Posted on June 15, 2008

            And so it goes.


 


            Fathers beget sons who beget their own sons.  Fathers die, and sons are left to either carry on their legacy or to reject it out of hand.


 


            This Father’s Day is especially poignant for many in Washington, because of the passing of Tim Russert. 


 


            But every Father’s Day is poignant for fathers and their sons.   Every son wrestles with their father’s example, hoping to improve it somehow, hoping to make their dads proud.


 


            And every father wants the best for their sons, but they are also sons, trying to live up to their own father’s expectations.


 


            Russert’s book put an extra spotlight on the tangled relationship between fathers and son.  Russert clearly loved his father, Big Russ, but he had no interest in following in his father’s footsteps.   What he learned from his father was not a profession, but a way of living with respect and dignity.


 


            For Tiger Woods, who made a long putt to tie Rocco Mediate today on the 18th hole of the U.S. Open, Father’s Day is especially important, because his father drove him to his success.  While Earl Woods was not a professional golfer, he was Tiger’s mentor and coach.  Today was Tiger’s first Father’s Day as a dad, and he played all 18 holes with a painful knee injury, but you can bet that he wanted to make his father proud, and so he carried on.


 


            The tangled relationship between fathers and son has played large role on the Presidential stage.  George W. Bush, who became only the second son to follow his father to the White House, has tried to improve upon his father’s legacy.  As determined as he was to finish the job left undone by his father in Iraq, he was even more determined to not fall victim to the same fate of his father politically, be a one-term President.


 


            But he will leave office one of the most unpopular President’s in our nation’s history, with many of his father’s closest advisors nodding in disapproval.  It is unclear what old dad really thinks.


 


            The top contenders for the White House in this election have their own tangled relationships with their fathers.  John McCain followed in his father’s footsteps by attending the Naval Academy, but he rebelled while he was there, finishing almost at the bottom of his class.  When he was held in confinement at the Hanoi Hilton, his father privately worried about the fate of his son, but publicly kept stoic silence.


 


            Barack Obama barely knew his father, who gave his last name, and perhaps his burning ambition, but not much of an example.  Obama Sr. left the family when little Barack was two, and his mother was left with the responsibility to raise him. 


 


            Today, Barack Obama gave a speech about the need for fathers to play a bigger role in society, especially in the African-American community.  It was a good speech and needed to be said, and Obama is the right messenger.


 



            The National Fatherhood Initiative points out that having a father who live at home is better than not having one, no matter how complicated the relationship can become.  Children in father-absent homes are five times more likely to be poor.
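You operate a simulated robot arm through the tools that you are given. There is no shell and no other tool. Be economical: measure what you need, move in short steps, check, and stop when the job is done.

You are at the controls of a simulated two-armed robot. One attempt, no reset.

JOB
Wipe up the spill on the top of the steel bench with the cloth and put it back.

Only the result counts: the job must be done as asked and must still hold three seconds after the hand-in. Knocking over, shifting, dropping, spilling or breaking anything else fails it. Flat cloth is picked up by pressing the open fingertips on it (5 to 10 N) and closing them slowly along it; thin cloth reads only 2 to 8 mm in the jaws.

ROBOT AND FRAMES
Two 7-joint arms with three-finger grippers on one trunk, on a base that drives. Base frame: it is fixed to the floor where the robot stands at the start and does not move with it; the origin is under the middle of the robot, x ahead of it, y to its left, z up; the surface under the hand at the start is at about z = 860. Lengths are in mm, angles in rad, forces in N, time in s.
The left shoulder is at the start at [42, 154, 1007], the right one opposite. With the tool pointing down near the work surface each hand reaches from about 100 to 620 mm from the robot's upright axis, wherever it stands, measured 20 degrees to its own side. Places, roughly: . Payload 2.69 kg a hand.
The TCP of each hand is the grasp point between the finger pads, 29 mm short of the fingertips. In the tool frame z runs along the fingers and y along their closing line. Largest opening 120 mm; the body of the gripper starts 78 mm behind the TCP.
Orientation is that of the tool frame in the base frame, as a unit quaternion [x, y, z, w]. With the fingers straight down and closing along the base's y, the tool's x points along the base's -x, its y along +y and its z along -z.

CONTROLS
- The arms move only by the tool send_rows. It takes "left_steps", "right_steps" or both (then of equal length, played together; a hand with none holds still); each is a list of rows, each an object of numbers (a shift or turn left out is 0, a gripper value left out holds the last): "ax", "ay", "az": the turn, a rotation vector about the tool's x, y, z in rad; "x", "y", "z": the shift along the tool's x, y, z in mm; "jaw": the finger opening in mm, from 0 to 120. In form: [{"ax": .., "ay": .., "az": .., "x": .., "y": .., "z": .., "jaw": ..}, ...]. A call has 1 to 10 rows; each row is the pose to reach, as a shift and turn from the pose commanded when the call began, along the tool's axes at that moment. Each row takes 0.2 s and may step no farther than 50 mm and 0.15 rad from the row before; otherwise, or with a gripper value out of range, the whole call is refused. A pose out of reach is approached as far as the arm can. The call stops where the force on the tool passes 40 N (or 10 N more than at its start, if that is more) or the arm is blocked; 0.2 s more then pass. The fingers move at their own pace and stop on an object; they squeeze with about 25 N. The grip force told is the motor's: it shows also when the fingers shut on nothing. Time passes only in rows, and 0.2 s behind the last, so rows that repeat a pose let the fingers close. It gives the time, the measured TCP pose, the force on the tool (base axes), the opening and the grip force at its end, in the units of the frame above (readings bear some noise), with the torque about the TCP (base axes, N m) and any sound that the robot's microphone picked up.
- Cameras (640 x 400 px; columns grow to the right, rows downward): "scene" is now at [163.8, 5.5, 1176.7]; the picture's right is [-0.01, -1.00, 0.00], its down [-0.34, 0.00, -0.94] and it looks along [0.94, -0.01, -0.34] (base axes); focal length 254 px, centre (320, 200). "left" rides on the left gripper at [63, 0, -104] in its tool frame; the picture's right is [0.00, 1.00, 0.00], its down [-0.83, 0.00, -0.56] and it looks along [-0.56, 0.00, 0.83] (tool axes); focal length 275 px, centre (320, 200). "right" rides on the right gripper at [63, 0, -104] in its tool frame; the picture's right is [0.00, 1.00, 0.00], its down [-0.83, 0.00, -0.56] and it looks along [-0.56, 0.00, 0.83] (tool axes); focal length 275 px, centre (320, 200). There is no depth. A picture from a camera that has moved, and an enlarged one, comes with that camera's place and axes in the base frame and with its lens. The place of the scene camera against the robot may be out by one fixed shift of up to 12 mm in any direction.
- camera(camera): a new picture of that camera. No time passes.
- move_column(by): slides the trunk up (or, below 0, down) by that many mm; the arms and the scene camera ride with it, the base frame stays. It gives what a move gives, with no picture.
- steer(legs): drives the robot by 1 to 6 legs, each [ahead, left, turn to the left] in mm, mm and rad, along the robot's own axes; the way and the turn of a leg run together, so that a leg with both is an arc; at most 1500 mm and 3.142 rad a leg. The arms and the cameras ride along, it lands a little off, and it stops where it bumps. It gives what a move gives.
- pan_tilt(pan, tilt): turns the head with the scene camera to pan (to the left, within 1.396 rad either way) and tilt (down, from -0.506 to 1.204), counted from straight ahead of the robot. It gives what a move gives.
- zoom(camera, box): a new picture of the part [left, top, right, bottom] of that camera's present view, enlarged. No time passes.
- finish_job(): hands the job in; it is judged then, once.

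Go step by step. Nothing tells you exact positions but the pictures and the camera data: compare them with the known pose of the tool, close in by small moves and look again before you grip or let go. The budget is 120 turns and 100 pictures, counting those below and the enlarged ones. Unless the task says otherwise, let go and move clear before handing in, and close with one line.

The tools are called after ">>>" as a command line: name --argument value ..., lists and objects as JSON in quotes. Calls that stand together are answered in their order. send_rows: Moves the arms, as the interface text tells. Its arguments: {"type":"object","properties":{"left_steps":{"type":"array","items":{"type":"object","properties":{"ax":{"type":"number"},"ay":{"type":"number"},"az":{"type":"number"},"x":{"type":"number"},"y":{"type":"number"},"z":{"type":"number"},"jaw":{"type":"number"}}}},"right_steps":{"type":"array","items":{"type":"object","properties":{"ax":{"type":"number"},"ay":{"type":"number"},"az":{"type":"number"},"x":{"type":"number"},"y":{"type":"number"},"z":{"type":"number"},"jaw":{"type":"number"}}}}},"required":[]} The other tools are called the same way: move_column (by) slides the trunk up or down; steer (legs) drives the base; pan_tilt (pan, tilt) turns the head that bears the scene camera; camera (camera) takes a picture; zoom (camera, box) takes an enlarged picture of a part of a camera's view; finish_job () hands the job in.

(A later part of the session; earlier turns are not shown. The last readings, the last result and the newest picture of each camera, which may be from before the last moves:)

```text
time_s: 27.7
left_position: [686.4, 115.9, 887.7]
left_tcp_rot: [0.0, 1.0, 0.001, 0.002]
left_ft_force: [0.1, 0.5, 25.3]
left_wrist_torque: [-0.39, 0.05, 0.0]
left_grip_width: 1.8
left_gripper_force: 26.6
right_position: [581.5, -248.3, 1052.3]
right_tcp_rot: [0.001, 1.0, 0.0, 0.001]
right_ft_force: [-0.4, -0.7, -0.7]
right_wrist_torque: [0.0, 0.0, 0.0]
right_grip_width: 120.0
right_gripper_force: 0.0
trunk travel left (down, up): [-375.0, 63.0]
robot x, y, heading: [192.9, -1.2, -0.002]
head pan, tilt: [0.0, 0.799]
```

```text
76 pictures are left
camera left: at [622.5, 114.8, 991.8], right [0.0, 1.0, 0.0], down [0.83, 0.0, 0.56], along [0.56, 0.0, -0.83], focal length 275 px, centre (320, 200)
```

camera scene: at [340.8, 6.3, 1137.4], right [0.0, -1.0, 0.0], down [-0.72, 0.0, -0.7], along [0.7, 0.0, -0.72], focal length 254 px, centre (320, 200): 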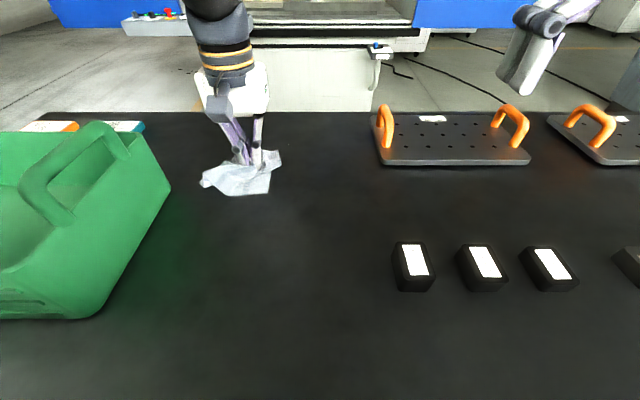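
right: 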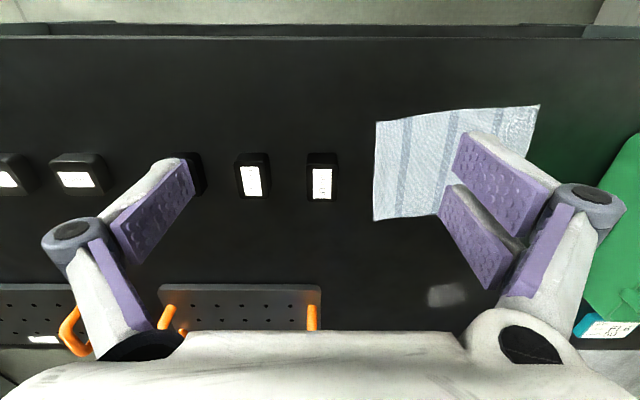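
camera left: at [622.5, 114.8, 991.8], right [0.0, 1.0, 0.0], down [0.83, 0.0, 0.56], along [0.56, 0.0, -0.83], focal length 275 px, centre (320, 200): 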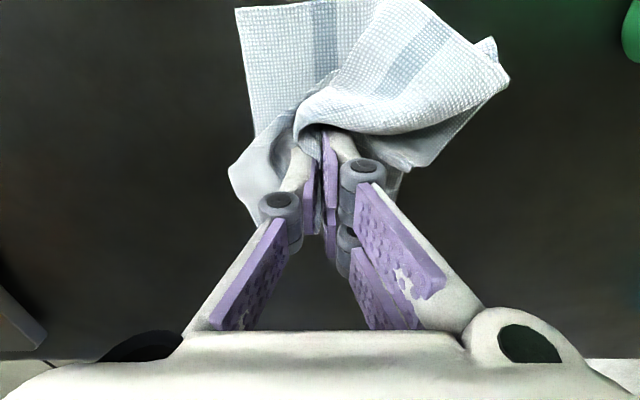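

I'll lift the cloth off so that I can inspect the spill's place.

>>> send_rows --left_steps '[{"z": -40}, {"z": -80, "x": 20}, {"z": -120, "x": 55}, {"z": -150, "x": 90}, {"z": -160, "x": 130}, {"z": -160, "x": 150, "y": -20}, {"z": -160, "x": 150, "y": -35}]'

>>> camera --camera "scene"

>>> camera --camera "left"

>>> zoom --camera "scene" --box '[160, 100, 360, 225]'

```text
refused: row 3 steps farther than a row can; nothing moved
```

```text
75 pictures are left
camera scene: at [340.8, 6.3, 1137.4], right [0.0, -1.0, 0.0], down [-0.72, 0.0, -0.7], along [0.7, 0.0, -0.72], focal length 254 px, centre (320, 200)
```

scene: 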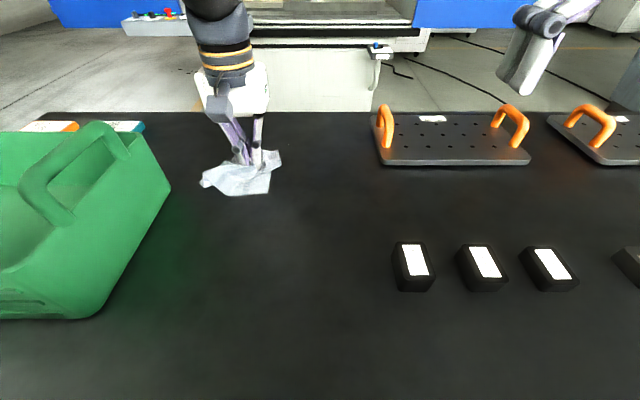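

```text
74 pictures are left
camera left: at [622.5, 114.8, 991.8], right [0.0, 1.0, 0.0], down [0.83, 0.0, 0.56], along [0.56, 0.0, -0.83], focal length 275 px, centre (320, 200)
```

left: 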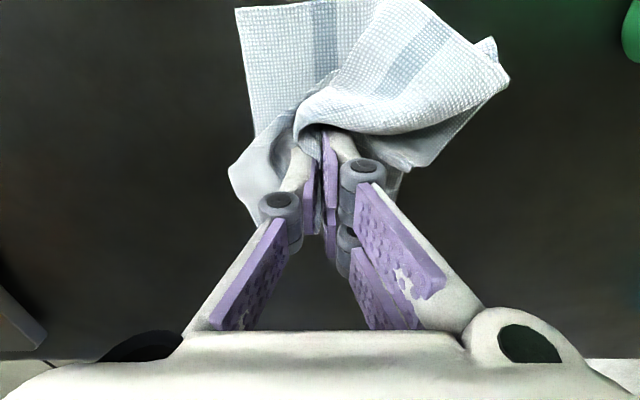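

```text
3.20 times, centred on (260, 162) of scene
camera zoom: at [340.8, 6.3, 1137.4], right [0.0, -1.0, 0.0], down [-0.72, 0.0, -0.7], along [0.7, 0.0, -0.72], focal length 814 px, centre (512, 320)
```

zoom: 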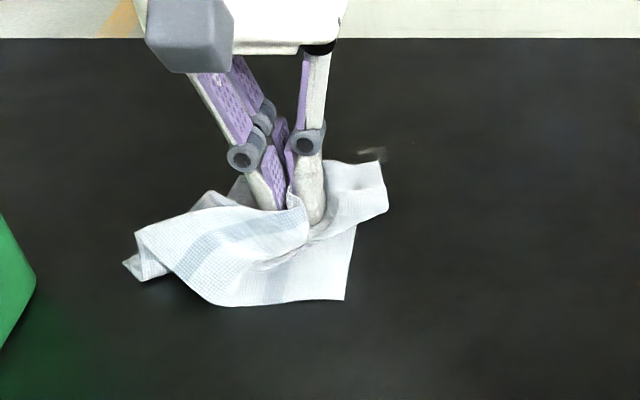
In 2002, 7.8 percent of children in married-couple families were living in poverty compared to 38.4 percent of children in female-householder families.  A child with a nonresident father is 54 percent more likely to be poorer than his or her father.


 


            So fatherhood is important. 


 


From my own personal experience, being a dad is the best job I have ever had.  Seeing my son climb on top of me, I think about how I used to climb on top on my dad.   And so it goes.


 


 Like Tim Russert, I am very proud of my dad, and hope that he is proud of me.  He taught me how to live my life, and while I didn’t follow his example exactly, I learned enough to make my way in a world that can be cruel and tough.


 


While boys love their mothers more, they learn how to live their lives from their fathers, if they have them.